In researching material I discovered that asylum staff received a daily alcohol intake not unlike the Naval rum ration. This was ended after a suicide at Springfield when an attendant was found asleep and intoxicated and criticism by the Coroner and others who carried out more rigorous inspection of staffing and conditions lead to withdrawal of this allowance to staff.
The Bethlem Heritage blog is also linked to a Facebook page.
During the next year the existing Museum,gallery and archive buildings are being developed to create the new "Museum of the Mind" and an accompanying oral history project is under way. I am happy  to support both.
For decades I have enjoyed the rich art heritage of Bethlem Royal Hospital. The Imperial War Museum now occupies the most famous of the various sites in London which were in use prior to the 20th century relocation to Monks Orchard Road in Beckenham of the Hospital.  The word "Bedlam" is derived from the Bethlehem Hospital original name when the hospital was sited just outside the walls of the City of London. In the 17th century it moved to Moorfields until it's 19th century relocation to St.George's Fields in Southwark;the site familiar to my ancestor and now occupied by the Imperial War Museum. The move to Beckenham took place in the 1930's and it was to that site that I travelled to support people who were receiving treatment.
The online gallery of the Bethlem Art and History Collections Trust conveys some of art work in the collection and since the 1970's I have visited art exhibitions  now conserved by the Trust. I was very pleased to see that the Tate Gallery chose for a London wide poster campaign one of the William Dadd Fairy paintings.
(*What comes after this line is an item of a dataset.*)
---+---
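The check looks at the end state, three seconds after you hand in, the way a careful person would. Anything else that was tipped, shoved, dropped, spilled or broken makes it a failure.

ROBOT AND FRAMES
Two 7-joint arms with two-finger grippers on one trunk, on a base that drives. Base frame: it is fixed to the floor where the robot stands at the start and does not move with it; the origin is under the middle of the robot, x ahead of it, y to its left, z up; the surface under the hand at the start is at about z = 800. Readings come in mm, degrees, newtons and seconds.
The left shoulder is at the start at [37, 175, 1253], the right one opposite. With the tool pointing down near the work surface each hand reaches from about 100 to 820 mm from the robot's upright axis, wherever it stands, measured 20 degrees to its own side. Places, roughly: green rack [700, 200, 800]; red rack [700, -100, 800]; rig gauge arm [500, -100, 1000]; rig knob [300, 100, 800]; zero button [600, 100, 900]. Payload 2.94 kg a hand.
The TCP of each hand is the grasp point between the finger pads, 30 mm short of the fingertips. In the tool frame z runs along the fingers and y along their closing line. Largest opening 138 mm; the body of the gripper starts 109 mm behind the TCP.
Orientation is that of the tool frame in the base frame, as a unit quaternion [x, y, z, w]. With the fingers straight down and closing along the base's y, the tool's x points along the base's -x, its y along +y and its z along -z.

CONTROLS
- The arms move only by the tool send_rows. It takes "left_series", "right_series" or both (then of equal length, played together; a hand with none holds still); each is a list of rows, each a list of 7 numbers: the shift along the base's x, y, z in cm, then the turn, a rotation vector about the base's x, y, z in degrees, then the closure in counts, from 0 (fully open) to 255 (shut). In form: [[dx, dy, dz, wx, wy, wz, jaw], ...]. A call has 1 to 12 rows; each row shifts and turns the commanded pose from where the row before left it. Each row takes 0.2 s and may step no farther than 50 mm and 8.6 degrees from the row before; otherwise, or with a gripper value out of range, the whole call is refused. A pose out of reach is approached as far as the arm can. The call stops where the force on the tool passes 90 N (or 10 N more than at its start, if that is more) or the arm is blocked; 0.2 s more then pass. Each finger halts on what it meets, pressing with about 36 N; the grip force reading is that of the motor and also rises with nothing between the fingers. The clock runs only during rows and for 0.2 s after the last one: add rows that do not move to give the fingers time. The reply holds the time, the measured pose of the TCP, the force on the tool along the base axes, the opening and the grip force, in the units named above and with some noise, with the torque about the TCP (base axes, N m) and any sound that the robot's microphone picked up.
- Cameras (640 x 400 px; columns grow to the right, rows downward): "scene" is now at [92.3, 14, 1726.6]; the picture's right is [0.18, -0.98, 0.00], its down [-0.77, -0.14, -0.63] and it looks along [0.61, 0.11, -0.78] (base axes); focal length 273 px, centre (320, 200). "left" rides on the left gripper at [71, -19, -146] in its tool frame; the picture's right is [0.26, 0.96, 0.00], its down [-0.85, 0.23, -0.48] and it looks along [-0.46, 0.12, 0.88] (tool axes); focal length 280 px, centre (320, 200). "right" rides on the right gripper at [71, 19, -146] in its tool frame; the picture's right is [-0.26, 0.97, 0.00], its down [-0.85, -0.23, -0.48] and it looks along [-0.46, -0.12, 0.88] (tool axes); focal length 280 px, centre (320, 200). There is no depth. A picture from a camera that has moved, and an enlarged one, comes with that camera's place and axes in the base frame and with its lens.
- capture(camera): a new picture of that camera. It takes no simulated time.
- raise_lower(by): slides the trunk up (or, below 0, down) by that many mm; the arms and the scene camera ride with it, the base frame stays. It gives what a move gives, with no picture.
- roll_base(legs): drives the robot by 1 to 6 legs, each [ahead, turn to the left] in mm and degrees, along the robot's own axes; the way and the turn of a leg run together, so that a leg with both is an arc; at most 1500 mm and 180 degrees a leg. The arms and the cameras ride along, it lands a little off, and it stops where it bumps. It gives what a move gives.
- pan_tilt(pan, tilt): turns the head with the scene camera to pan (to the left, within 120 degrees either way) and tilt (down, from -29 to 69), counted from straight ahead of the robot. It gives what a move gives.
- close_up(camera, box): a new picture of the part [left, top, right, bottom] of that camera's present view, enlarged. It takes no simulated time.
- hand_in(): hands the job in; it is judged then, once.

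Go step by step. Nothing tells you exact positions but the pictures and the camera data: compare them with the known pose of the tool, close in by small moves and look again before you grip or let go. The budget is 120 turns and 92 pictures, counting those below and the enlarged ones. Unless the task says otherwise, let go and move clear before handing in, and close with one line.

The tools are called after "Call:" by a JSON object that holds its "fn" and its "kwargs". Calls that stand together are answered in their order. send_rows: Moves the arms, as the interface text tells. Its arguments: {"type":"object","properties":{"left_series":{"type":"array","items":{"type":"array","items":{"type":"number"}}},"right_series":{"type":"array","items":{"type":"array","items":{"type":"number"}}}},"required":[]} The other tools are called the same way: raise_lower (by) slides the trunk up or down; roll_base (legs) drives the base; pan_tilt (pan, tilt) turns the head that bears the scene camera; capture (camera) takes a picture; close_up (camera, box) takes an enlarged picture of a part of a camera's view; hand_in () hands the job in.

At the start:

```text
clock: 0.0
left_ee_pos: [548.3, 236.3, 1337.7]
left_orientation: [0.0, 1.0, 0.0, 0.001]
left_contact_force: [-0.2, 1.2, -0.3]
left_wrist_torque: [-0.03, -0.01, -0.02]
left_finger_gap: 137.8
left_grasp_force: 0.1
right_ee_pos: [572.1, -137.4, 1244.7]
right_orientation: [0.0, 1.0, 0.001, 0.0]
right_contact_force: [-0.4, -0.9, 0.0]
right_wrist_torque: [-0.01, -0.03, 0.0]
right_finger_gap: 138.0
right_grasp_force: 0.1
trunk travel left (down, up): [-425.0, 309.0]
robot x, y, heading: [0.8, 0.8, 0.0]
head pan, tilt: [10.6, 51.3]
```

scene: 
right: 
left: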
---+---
Dadd is one of many celebrated artists associated with the hospital art collection.
In October I was able to visit the current exhibition at Bethlem Gallery and learn of the larger sculpture works  loan during building work associated with the Museum development in 2014. See Raving & Melancholy Madness on Tour
The Archive is of interest to a Kent Online Parish Clerk,since it is possible that transfers and records of them between Asylums in Kent or Surrey may include those from parishes in the Bromley or South Bromley area.
There are hints in transcribing parish burial registers that coroner's verdicts or local clergy attitude to suicidal behaviour was compassionate and the  burial of suicidal persons varied. The Keston Burial registers record a higher than average suicide rate through various means in or on the banks of the River Ravensbourne but also the death months after an attempt at suicide by a retired army officer later befriended by the rector who died months later of infection from sword wound attempt at cutting his throat. There is clear care of the man and detailed record that he was offered christian burial at Keston.
I continue to research with the archivist for documentary evidence in the Bethlem Archive of local people linked to any parishes in Kent.